United States District Court, E.D. Arkansas, Northern Division

March 30, 2018

COMMERCIAL CREDIT GROUP INC. PLAINTIFF
v.
ALLIANZ GLOBAL CORPORATE & SPECIALTY NORTH AMERICA a/k/a AGCS MARINE INSURANCE COMPANY; BATESVILLE INSURANCE AGENCY, INC. d/b/a COMMUNITY INSURANCE PROFESSIONALS, INC.; and SWETT & CRAWFORD DEFENDANTS

          OPINION AND ORDER

          Kristine G. Baker United States District Court Judge.

         Before the Court is defendant Swett & Crawford's (“Swett”) motion for summary judgment (Dkt. No. 61). Plaintiff Commercial Credit Group, Inc. (“CCG”), has responded to the motion (Dkt. No. 65), and Swett has replied (Dkt. No. 76). For the following reasons, the Court grants Swett's motion for summary judgment and enters judgment in favor of Swett on CCG's claims.

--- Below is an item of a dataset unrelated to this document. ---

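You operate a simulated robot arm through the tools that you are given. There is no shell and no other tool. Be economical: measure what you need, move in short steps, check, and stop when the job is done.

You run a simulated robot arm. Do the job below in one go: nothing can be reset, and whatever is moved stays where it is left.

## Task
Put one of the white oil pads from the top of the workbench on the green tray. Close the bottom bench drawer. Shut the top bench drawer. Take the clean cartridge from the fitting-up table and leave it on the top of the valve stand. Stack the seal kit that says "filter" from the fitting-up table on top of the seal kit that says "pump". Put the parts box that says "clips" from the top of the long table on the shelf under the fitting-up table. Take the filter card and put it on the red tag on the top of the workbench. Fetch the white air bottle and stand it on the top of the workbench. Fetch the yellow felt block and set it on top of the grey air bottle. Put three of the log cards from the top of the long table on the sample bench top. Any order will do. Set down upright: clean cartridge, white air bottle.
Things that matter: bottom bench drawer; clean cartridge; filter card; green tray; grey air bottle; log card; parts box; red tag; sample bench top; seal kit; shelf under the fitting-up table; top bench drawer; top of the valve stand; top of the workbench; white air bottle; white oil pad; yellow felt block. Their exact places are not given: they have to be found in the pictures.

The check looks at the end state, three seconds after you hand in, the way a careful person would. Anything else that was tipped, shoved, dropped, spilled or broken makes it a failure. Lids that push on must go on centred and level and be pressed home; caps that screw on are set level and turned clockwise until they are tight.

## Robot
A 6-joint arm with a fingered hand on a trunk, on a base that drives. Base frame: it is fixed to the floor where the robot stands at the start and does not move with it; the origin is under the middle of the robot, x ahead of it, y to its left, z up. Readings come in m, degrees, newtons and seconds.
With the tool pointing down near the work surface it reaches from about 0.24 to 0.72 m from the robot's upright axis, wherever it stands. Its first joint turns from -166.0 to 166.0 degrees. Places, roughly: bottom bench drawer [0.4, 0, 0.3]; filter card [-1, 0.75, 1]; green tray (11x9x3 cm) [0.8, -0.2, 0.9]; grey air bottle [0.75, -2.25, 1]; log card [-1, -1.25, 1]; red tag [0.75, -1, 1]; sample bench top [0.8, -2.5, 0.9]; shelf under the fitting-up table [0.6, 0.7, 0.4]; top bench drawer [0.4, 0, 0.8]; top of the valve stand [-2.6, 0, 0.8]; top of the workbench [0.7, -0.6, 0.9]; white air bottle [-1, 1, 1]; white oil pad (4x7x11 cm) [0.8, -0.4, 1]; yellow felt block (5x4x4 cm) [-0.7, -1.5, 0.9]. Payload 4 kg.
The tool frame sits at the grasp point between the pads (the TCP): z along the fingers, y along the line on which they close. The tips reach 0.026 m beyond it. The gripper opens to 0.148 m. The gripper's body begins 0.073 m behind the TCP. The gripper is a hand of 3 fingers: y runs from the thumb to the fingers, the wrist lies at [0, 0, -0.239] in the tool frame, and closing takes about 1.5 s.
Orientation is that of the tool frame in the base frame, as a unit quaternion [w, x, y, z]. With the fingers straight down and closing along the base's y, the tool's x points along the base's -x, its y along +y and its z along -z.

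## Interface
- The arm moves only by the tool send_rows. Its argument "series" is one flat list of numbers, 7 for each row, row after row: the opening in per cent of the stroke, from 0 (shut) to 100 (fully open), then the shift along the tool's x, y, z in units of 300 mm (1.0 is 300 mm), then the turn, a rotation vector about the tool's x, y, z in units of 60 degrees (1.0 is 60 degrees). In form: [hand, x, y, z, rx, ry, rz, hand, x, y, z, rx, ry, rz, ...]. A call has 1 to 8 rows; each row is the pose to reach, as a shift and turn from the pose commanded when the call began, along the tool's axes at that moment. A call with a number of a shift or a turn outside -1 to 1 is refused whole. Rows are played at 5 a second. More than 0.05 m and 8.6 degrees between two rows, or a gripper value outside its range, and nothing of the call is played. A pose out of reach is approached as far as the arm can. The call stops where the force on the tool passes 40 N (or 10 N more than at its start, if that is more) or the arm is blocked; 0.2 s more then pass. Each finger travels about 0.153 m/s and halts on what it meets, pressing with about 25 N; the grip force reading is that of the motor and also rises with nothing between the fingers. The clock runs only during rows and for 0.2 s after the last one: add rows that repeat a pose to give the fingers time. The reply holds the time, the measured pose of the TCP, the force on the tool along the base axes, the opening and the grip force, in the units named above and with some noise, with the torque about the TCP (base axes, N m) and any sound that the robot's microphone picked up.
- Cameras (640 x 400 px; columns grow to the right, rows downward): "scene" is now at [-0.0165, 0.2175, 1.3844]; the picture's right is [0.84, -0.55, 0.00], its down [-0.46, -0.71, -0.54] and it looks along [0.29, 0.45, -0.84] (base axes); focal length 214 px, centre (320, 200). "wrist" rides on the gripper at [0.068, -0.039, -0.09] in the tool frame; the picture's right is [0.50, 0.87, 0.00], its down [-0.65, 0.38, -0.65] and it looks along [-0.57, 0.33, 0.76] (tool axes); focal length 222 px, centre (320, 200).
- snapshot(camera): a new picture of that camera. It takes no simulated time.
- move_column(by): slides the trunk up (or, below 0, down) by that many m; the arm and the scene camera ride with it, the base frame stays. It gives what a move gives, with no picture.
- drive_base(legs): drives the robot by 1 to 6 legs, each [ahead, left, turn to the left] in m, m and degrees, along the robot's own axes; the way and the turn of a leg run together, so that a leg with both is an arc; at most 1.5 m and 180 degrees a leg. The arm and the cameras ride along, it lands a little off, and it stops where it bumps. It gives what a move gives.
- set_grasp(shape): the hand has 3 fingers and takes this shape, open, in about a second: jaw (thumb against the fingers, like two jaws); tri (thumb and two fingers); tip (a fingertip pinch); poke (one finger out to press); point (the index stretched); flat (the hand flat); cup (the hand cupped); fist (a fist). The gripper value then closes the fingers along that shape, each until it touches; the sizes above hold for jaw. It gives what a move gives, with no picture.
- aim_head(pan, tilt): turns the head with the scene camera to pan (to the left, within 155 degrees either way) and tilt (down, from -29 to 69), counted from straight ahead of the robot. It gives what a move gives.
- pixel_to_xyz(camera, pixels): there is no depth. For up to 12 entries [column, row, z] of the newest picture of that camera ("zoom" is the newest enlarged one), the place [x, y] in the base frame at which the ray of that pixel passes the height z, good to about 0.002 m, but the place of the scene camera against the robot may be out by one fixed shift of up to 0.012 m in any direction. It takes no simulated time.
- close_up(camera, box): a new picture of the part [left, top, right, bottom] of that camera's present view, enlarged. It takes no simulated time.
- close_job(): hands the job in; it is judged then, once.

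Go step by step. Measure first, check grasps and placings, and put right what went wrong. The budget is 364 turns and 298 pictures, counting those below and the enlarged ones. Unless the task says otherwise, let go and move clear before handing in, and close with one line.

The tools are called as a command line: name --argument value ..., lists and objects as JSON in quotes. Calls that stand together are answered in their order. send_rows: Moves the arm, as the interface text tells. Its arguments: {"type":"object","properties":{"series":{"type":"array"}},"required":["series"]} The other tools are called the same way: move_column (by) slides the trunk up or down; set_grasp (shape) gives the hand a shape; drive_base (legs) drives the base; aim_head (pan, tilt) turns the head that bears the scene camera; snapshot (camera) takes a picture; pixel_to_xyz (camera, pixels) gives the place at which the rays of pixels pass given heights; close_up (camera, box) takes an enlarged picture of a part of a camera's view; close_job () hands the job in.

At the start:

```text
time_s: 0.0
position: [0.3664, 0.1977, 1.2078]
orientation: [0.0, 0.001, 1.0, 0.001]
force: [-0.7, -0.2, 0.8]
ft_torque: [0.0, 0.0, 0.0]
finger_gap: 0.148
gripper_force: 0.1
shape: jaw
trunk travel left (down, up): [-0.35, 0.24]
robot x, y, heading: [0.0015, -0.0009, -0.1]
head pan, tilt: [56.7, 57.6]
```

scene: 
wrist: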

         I. Factual Background

         Unless otherwise noted, the following facts are taken from Swett's statement of material facts as to which there is no genuine dispute to be tried and CCG's counter-statement of disputed material facts (Dkt. Nos. 63; 67).

         Uniserve, LLC, (“Uniserve”), a scrap metal dealer located in Newport, Arkansas, maintained various pieces of large construction equipment as part of its job activities (Dkt. No. 63, ¶ 1). The sole partner and managing member of Uniserve was Kevin Statler (Id., ¶ 2). Uniserve maintained a property interest in a 2004 Caterpillar Material Handler, Serial Number CDY00316 (“CDY316”) (Id., ¶ 3). CCG maintained a perfected security interest in CDY316 (Dkt. Nos. 63, ¶ 4; 67, ¶ 1). On October 27, 2009, Mr. Statler, on behalf of Uniserve, signed a security agreement related to the financing of CDY316 and other pieces of equipment, including a 2004 Caterpillar Material Handler with serial number CDY00308 (“CDY308”) (Dkt. Nos. 63, ¶ 5; 67, ¶ 3). The security agreements between CCG and Uniserve required Uniserve to obtain insurance on CCG's collateral and additionally required that the insurance policy contain a standard or union mortgage clause designating CCG as an additional insured or lender loss payee (Dkt. No. 67, ¶ 2). The security agreements further required Uniserve to provide CCG with a copy of the insurance policy naming CCG as an additional insured (Dkt. No. 63, ¶ 6). Swett contends that Uniserve never provided CCG with a copy of an all risks insurance policy naming CCG as an additional insured (Id., ¶ 7).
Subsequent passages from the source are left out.